* [OBJECTIVE]: Take every line from the listing below that includes "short" and copy it.

◆ ◆ ◆ ◆ ◆ ◆ ◆

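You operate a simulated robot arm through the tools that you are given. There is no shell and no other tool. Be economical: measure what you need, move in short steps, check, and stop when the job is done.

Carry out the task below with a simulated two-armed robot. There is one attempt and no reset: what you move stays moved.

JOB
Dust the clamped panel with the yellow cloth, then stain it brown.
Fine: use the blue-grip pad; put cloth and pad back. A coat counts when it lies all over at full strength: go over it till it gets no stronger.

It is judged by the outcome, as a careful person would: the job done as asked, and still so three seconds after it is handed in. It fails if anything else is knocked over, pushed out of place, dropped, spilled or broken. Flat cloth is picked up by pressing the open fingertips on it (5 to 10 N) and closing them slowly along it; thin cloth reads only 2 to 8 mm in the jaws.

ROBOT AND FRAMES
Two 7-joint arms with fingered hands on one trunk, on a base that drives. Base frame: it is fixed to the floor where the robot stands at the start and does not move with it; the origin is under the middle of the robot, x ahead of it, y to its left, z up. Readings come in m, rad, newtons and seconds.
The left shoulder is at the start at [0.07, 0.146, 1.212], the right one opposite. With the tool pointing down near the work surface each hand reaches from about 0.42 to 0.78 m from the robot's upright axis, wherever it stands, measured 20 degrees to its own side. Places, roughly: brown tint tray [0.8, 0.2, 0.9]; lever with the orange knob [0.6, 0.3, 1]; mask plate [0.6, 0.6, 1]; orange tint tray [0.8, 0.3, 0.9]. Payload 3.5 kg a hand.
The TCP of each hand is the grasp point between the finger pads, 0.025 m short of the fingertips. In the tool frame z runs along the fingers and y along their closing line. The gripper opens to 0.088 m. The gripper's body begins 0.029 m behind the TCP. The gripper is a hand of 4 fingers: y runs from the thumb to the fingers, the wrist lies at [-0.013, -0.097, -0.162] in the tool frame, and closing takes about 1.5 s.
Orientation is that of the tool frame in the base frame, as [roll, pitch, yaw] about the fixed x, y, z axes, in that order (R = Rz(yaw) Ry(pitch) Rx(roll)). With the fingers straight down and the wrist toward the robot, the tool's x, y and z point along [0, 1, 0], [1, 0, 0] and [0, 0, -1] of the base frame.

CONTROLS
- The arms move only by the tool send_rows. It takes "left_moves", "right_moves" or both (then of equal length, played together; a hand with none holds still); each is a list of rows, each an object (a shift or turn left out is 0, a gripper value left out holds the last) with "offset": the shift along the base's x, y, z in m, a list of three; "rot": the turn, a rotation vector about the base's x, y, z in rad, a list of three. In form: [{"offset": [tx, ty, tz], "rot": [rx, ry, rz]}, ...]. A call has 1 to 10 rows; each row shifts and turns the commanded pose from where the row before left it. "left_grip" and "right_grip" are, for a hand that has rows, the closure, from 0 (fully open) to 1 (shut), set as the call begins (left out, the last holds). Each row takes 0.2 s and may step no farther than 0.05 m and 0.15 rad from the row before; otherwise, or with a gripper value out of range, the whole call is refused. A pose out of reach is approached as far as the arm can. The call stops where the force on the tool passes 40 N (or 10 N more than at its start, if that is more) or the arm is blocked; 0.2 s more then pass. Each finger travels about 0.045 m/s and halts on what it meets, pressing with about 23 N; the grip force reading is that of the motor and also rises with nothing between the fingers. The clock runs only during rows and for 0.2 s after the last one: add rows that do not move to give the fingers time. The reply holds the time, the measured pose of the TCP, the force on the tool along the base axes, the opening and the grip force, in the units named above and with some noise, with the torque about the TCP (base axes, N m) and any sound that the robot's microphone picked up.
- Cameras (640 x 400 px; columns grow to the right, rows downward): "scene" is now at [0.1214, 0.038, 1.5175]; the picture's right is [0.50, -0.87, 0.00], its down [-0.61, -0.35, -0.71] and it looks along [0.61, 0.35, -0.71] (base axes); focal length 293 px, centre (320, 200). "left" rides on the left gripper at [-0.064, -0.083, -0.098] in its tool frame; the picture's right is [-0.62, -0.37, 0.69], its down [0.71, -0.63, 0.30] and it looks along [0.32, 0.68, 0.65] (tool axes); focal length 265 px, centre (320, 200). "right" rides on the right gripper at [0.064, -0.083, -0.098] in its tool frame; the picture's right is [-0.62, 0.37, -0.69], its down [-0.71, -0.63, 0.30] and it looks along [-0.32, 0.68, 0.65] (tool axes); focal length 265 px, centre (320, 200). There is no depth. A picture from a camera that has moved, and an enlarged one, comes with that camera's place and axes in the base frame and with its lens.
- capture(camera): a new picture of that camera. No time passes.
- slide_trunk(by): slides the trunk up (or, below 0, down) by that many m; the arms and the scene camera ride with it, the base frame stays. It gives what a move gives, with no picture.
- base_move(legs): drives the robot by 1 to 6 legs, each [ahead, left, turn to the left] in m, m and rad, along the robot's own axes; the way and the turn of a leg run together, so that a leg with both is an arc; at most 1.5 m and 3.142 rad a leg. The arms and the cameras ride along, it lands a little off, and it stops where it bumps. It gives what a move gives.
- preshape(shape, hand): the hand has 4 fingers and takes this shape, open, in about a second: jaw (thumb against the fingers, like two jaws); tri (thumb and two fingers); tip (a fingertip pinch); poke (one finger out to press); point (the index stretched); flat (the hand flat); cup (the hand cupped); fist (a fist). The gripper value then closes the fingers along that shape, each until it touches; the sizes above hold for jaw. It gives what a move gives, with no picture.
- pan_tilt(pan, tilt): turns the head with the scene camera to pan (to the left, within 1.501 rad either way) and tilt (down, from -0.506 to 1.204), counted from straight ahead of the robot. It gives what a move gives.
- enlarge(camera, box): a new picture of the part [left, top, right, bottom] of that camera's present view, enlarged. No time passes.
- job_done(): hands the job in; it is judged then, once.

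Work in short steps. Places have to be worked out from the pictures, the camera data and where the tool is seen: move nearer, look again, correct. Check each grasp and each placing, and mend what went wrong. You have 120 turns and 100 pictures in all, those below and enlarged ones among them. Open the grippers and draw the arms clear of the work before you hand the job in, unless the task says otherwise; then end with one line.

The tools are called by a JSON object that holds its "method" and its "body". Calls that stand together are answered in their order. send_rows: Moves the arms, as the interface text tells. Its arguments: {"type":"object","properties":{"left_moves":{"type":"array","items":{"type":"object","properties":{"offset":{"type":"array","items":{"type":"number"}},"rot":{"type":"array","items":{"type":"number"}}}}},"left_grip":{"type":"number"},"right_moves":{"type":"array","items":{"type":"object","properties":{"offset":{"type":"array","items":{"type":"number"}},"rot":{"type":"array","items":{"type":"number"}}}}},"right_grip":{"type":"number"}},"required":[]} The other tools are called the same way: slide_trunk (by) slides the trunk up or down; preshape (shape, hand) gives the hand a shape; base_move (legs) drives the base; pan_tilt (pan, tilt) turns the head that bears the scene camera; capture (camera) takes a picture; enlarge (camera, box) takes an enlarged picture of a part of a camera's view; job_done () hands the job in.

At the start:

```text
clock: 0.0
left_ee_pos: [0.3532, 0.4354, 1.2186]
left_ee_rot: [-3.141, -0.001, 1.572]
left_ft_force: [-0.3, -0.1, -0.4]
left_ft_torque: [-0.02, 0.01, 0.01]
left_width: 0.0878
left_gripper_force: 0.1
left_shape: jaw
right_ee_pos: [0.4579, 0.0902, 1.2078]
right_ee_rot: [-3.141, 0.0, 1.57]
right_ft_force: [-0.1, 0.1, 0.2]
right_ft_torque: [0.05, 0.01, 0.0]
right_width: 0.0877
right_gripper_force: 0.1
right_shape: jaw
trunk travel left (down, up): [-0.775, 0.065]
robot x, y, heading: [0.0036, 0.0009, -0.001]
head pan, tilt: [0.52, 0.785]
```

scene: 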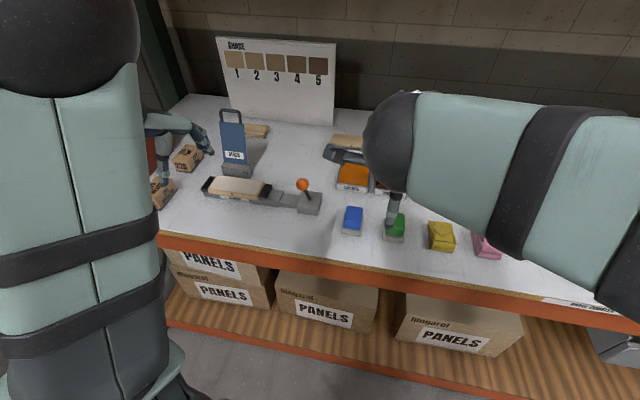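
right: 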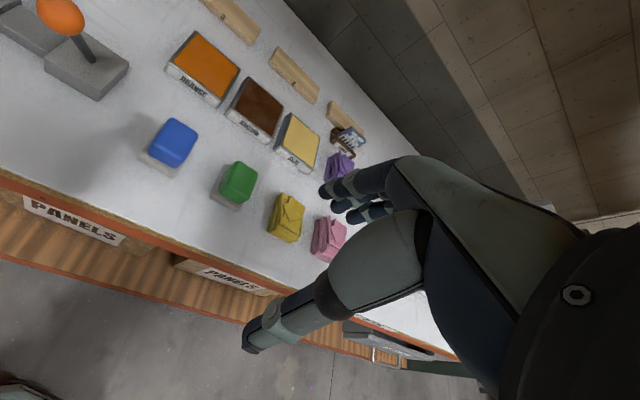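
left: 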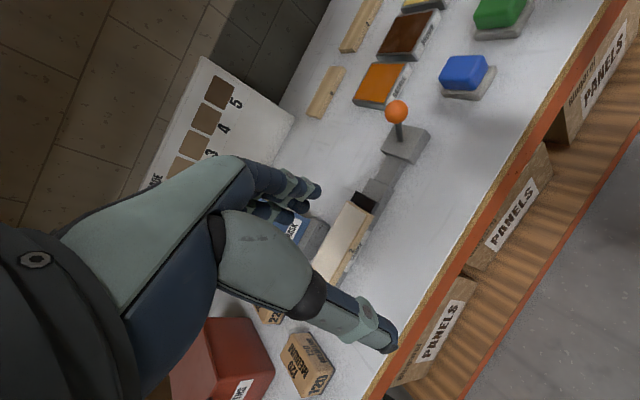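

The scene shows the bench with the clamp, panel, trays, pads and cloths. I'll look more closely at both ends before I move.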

◆ ◆ ◆ ◆ ◆ ◆ ◆

* [IN RESPONSE]:
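You operate a simulated robot arm through the tools that you are given. There is no shell and no other tool. Be economical: measure what you need, move in short steps, check, and stop when the job is done.
The TCP of each hand is the grasp point between the finger pads, 0.025 m short of the fingertips. In the tool frame z runs along the fingers and y along their closing line. The gripper opens to 0.088 m. The gripper's body begins 0.029 m behind the TCP. The gripper is a hand of 4 fingers: y runs from the thumb to the fingers, the wrist lies at [-0.013, -0.097, -0.162] in the tool frame, and closing takes about 1.5 s.
Work in short steps. Places have to be worked out from the pictures, the camera data and where the tool is seen: move nearer, look again, correct. Check each grasp and each placing, and mend what went wrong. You have 120 turns and 100 pictures in all, those below and enlarged ones among them. Open the grippers and draw the arms clear of the work before you hand the job in, unless the task says otherwise; then end with one line.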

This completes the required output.